-- Dataset extract start --

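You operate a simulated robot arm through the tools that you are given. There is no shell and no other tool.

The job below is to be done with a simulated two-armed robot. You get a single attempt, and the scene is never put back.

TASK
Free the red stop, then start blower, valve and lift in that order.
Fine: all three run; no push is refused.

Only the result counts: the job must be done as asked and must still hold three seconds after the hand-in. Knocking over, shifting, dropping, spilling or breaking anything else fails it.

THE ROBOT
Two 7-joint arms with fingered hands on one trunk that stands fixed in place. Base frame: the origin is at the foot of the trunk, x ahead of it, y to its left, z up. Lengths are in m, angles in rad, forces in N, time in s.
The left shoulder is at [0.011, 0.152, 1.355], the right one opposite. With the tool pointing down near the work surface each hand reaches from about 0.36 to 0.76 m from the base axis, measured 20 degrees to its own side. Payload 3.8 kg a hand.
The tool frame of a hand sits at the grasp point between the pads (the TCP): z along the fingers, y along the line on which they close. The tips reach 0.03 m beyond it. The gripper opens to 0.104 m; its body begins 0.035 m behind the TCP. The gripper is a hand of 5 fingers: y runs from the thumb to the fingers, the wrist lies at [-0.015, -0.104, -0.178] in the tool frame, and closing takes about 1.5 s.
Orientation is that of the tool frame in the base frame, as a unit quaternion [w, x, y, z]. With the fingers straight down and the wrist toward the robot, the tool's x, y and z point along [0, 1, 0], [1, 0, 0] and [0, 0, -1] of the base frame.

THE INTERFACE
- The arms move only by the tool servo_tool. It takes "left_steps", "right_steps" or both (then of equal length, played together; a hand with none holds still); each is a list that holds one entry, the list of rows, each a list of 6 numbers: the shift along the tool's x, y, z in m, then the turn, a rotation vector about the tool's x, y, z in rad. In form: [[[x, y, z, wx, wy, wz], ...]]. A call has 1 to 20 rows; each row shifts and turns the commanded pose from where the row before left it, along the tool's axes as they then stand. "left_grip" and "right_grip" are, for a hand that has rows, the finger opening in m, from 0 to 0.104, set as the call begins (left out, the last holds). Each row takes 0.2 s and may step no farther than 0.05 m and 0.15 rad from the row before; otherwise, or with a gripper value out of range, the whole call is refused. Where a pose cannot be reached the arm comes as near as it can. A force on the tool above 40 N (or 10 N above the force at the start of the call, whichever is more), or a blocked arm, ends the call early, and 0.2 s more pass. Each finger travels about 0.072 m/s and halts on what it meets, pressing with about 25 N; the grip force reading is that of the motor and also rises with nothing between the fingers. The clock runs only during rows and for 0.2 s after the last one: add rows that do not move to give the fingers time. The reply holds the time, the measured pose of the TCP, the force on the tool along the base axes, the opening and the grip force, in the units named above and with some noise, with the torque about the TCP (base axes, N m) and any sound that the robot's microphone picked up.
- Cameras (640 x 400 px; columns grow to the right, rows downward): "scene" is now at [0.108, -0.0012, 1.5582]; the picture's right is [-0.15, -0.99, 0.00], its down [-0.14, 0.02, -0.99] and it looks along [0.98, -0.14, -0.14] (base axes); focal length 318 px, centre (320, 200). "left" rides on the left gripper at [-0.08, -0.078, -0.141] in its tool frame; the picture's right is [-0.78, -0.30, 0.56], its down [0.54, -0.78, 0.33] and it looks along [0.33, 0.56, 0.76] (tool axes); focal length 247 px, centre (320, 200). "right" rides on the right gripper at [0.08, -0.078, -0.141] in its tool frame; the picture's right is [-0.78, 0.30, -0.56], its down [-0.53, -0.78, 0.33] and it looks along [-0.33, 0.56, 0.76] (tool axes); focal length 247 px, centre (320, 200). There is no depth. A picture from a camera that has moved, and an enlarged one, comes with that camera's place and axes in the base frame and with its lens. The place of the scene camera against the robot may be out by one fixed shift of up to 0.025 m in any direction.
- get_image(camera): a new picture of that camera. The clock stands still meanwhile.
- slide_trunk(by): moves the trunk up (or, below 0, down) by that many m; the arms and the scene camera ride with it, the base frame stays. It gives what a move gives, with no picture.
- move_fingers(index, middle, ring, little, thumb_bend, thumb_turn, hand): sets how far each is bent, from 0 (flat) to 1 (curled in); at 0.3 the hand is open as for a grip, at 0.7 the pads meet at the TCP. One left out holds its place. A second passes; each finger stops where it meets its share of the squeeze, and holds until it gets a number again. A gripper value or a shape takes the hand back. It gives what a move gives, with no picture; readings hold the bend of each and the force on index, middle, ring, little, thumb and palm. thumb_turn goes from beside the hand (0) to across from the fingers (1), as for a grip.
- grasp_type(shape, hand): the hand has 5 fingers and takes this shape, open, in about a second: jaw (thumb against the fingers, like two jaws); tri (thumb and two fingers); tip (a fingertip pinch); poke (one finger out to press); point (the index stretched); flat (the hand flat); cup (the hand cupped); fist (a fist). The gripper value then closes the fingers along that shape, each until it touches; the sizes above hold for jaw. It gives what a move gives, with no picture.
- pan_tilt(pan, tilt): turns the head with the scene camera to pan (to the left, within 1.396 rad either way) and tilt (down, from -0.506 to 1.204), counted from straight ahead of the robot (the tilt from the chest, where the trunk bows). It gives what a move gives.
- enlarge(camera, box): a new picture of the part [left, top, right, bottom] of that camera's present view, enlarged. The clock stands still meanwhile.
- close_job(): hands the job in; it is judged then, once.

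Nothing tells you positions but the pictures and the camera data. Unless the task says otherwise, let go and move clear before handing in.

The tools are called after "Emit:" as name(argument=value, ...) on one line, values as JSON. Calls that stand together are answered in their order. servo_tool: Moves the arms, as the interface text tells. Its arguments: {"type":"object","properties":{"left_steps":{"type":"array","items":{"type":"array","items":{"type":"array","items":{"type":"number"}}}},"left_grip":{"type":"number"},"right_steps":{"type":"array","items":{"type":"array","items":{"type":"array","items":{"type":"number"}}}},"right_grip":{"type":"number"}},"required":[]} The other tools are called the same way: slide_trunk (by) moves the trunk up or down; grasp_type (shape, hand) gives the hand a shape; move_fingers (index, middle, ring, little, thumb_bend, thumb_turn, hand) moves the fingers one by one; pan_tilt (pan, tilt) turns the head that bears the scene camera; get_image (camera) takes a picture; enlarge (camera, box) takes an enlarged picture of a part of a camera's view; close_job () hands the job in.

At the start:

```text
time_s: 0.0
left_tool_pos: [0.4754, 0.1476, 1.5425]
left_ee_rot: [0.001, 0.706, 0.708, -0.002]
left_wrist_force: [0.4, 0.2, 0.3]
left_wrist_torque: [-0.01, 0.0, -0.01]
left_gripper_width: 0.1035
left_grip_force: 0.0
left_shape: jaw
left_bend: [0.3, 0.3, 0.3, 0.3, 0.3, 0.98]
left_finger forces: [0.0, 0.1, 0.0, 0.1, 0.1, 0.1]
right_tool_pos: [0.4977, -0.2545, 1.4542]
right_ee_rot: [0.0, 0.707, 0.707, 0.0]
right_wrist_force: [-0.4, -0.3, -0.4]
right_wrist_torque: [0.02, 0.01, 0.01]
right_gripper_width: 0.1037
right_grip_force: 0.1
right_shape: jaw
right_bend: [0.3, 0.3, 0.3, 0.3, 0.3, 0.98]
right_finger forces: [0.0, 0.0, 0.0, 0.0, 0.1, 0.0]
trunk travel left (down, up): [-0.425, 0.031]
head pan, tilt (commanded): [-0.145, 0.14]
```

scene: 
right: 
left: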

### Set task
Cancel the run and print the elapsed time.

-- Dataset extract end --

### Set task
What is the number of lines in the data above that include the word "view"? Answer with that number only.

### Finished answer
2